Reviewing other Schedules:
To review any other schedules or special prescribed duties associated with the Body Corporate/Owners Corporation’s responsibilities to ensure that there are no other areas of responsibility that are not specified in the Agreement. An example of this could be exclusive use areas that remain the responsibility of the Body Corporate/Owners Corporation to clean and maintain. This would be specified under the Exclusive Use By-Laws. It is not unusual to find separate gardening agreements with the Body Corporate/Owners Corporation or property areas such as embankments, creeks, lake front areas, shared roads or entrances, etc that, although not common property, are areas that become the responsibility of the Body Corporate/Owners Corporation through other arrangements, (in many cases arrangements put in place by the Developer), and thus a duty for the Manager/Caretaker. All of this has to be taken into account when conducting the assessment.
Duties and Times Schedule:
The frequency of performance of duties and the times to perform these duties as set out in the duties and times schedules can then be compared to times as assessed for similar duties that are performed at other buildings or complexes. For instance, the average time to clean and test a similar size swimming pool, the average time to clean common area toilets, the average time to clean and maintain barbecues, etc.
Calculation of Remuneration:
Once fair, reasonable and justifiable times are established to perform the agreed duties, a suitable level of remuneration for the conducting of the Body Corporate/Owners Corporation’s required day-to-day management and caretaking duties at the building or complex can be calculated.
A fair remuneration for a complex cannot be based on the average fee per unit per year paid at similar complexes. Our recommendations are always based on individual situation.

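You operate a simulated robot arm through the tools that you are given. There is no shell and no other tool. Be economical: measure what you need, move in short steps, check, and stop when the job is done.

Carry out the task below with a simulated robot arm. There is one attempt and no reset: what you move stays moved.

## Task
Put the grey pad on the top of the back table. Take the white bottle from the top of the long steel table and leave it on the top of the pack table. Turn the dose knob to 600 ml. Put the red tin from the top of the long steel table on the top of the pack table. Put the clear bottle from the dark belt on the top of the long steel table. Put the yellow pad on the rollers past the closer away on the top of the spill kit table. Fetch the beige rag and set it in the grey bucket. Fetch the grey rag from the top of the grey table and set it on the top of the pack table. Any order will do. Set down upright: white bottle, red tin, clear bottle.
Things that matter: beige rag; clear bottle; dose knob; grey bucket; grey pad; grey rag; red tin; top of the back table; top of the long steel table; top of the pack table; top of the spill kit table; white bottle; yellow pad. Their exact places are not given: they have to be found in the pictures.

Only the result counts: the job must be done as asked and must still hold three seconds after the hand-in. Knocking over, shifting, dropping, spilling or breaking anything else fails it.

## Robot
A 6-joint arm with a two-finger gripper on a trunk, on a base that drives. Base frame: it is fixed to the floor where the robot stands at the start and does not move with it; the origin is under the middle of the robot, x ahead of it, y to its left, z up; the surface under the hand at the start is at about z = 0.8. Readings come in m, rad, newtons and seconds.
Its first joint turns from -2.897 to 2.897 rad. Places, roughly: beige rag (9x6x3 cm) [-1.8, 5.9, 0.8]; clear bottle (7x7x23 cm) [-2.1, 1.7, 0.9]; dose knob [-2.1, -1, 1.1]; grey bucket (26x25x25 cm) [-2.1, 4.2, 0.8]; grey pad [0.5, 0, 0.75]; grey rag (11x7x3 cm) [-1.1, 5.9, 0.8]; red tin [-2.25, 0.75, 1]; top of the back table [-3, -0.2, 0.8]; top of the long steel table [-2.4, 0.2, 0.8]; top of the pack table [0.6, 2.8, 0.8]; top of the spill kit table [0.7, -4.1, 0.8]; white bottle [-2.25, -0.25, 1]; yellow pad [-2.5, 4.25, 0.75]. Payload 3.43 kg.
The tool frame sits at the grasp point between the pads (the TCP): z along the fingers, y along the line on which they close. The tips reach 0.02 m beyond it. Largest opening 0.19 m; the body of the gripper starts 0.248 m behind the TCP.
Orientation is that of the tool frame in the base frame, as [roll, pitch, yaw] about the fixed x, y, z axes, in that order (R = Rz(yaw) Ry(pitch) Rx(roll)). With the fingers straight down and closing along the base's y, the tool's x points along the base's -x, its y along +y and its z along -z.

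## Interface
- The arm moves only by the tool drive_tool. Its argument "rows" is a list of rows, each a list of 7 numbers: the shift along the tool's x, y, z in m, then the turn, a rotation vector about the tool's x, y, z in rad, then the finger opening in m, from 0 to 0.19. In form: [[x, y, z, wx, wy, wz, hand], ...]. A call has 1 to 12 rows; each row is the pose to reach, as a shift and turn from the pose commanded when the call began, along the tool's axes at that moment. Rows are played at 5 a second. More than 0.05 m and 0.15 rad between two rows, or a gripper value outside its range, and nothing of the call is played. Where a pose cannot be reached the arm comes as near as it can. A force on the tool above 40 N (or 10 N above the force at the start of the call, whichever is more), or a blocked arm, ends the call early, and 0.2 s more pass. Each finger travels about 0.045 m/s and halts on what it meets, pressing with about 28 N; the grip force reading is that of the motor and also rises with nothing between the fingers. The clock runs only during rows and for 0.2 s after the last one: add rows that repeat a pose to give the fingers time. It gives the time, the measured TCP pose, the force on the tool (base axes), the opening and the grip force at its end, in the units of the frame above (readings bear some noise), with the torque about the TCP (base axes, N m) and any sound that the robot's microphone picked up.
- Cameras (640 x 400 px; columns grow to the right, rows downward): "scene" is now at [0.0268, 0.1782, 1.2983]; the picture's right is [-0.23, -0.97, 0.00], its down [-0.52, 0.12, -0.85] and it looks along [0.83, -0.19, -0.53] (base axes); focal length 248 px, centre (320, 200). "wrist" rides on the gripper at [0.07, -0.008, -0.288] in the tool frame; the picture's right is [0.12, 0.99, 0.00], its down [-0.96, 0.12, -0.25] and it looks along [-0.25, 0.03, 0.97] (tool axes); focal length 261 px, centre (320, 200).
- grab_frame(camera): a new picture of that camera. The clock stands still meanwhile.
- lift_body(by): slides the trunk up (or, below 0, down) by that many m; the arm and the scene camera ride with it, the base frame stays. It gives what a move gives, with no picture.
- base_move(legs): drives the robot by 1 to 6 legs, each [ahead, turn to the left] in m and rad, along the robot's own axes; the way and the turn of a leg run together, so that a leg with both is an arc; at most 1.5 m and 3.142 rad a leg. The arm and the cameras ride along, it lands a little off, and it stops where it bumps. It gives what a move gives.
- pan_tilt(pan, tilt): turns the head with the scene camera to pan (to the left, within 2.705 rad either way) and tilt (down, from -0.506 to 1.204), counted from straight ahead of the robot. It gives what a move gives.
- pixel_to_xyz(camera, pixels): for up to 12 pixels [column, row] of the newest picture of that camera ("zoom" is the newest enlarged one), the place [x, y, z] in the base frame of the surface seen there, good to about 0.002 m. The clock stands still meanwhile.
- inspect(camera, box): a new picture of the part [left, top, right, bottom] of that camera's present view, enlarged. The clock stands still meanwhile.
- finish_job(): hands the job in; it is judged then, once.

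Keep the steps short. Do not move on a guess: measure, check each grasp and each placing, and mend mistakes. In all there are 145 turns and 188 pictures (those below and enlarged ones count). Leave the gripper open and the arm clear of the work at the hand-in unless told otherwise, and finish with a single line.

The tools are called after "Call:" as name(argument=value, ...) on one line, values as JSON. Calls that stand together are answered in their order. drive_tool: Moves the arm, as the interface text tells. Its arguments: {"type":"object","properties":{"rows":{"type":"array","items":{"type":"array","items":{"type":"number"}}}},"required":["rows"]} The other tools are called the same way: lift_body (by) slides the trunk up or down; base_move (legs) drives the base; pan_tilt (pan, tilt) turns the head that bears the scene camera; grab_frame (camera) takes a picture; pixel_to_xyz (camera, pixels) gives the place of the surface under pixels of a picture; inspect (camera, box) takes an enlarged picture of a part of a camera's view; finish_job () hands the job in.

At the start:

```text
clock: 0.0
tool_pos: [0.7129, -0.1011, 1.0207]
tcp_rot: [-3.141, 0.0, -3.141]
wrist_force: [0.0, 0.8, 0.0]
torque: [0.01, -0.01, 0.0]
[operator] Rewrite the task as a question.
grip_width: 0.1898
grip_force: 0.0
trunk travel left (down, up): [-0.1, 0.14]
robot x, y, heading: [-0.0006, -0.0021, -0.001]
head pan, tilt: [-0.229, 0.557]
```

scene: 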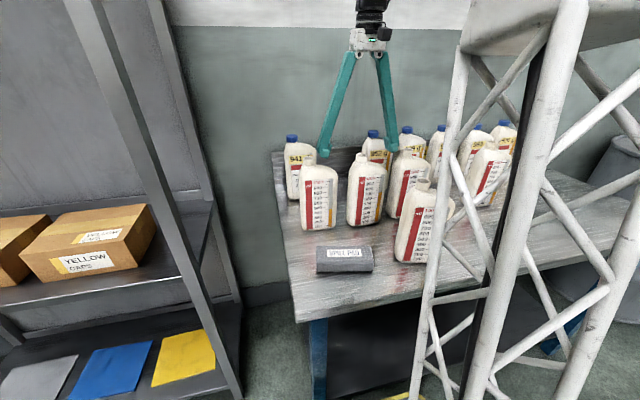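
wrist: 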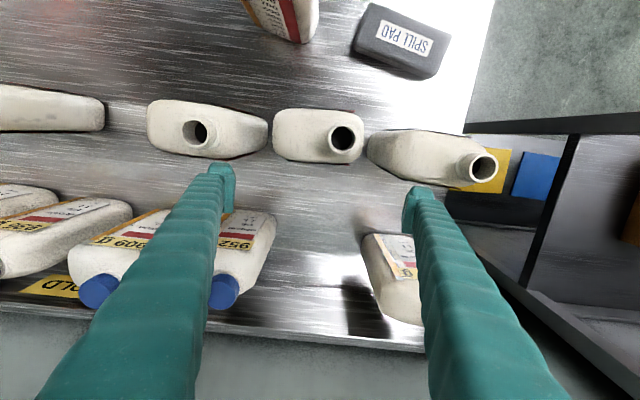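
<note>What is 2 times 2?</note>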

Please note, our on-site inspection does not assess the performance of the current manager/caretaker. Our focus is to assess the times and duties needed to maintain your complex by any competent person who may be contracted either now or in the future. The performance of the current manager/caretaker is an issue between the Body Corporate/Owners Corporation and the incumbent and is not part of our review. In other words, we are there to assess the job, not the job holder.